(TO DO)
1. I need one stretch of the page extract verbatim, from "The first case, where" to "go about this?".
2. Supply the part of the page extract that comes after its last sentence.

(PAGE EXTRACT)
Showing equivalence of two bitvectors

Question

I've been trying to show that two bitvectors are equivalent when all its individual bits are equivalent. In other words, the following statement where a and b are bv64 and BitIsSet is a function extracting the ith bit from the bitvector, and WORD_SIZE is 64.

(a == b) == (forall i | 0 <= i < WORD_SIZE :: (BitIsSet(a, i) == BitIsSet(b, i)))

The first case, where a == b seems trivial for Dafny. So what I'm left to show is that

if a != b {
    assert !(forall i | 0 <= i < WORD_SIZE :: (BitIsSet(a, i) == BitIsSet(b, i)));
}

which basically is showing that there exists an i such that the two bits are different:

    assert exists i | 0 <= i < WORD_SIZE :: (BitIsSet(a, i) != BitIsSet(b, i)) 

Any hints on how to best go about this?

For completeness, BitIsSet basically masks the bit at ith position and compares it against 0.

predicate method {:opaque} BitIsSet(x:bv64, i: nat)
    requires i < WORD_SIZE
{
   (x & ((1 as bv64) << (i as bv7))) != 0
}

The same thing by using sequences of booleans seems to be pretty much trivial, I suspect that there is some kind of axiom being used?

lemma SeqBoolEquiv(a: seq<bool>, b: seq<bool>)
    requires |a| == WORD_SIZE && |b| == WORD_SIZE
    ensures (a == b) <==> (forall i | 0 <= i < WORD_SIZE :: a[i] == b[i])

(INFORMATION SHOWN)
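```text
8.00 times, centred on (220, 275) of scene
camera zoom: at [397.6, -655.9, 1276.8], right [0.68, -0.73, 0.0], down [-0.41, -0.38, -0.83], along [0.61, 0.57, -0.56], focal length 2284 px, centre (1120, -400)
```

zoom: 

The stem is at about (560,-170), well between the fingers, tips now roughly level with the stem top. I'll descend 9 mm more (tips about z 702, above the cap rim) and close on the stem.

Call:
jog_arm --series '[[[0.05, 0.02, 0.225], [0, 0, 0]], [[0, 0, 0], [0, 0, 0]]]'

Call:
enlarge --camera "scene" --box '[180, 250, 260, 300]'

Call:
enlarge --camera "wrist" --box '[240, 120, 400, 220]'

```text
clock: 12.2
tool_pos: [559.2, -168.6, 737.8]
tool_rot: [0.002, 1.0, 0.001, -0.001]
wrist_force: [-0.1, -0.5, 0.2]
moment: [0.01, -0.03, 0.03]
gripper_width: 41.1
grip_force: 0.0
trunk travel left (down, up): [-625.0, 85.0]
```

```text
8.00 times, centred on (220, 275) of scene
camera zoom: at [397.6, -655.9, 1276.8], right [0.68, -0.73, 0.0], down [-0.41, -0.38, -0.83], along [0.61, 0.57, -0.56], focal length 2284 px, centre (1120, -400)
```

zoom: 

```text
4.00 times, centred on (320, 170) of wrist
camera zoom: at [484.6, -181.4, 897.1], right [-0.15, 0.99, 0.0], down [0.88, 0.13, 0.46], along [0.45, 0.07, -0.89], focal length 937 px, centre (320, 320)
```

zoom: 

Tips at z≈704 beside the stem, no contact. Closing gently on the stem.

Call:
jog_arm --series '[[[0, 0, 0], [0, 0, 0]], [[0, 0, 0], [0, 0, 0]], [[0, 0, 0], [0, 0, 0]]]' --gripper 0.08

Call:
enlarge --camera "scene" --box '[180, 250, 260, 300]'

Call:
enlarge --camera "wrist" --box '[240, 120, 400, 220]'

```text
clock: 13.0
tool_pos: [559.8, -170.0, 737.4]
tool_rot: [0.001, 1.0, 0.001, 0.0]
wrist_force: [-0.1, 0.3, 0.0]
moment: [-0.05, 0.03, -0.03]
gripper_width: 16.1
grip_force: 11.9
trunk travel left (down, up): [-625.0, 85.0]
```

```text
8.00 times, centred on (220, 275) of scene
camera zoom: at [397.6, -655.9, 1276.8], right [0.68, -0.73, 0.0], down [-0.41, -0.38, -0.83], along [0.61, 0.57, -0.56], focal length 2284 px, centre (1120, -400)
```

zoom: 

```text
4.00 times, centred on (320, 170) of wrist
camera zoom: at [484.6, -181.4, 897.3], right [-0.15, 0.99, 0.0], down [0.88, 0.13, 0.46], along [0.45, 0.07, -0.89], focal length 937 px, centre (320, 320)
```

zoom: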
--
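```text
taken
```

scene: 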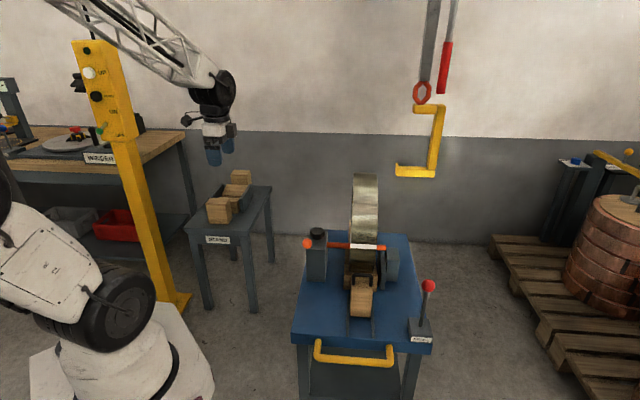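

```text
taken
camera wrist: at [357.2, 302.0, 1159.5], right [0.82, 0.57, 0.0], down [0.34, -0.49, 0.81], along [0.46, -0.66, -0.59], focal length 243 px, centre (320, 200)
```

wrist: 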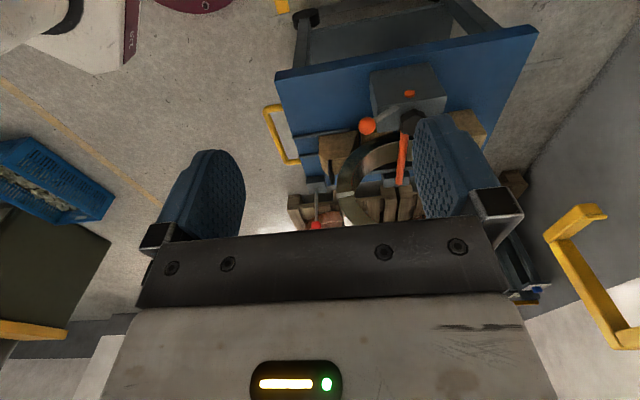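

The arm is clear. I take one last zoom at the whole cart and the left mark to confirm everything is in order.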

(SOLVED TASKS)
1.
The first case, where a == b seems trivial for Dafny. So what I'm left to show is that

if a != b {
    assert !(forall i | 0 <= i < WORD_SIZE :: (BitIsSet(a, i) == BitIsSet(b, i)));
}

which basically is showing that there exists an i such that the two bits are different:

    assert exists i | 0 <= i < WORD_SIZE :: (BitIsSet(a, i) != BitIsSet(b, i)) 

Any hints on how to best go about this?

2.
{
}

Edit: Trying to understand what's going on here: Would the inability to show equivalence for bitvectors (as opposed to sequences) likely be due to a missing axiom at Dafny level, or some possible limitations at Boogie or Z3 showing equivalence of bitvectors there?

Answer 1

I've managed to do the proof, roughly following the proof of a colleague in a different Language. So, Dafny is happy to show that

(a & 0xffff_ffff_ffff_ffff) == (b & 0xffff_ffff_ffff_ffff) <==> a == b

We can use this and do induction over the bitmask, converting our initial proof into:

((a & Bitmask(N)) == (b & Bitmask(N)) == (forall i | 0 <= i < N :: (BitIsSet(a, i) == BitIsSet(b, i)))

then do induction over N with base case N == 0 where Bitmask(0) == 0, and show the step case reasoning about the additional bit.

Finally, we can use the induction proof to get the result for N == WORD_SIZE which gives us the original lemma as (a & Bitmask(WORD_SIZE)) == a.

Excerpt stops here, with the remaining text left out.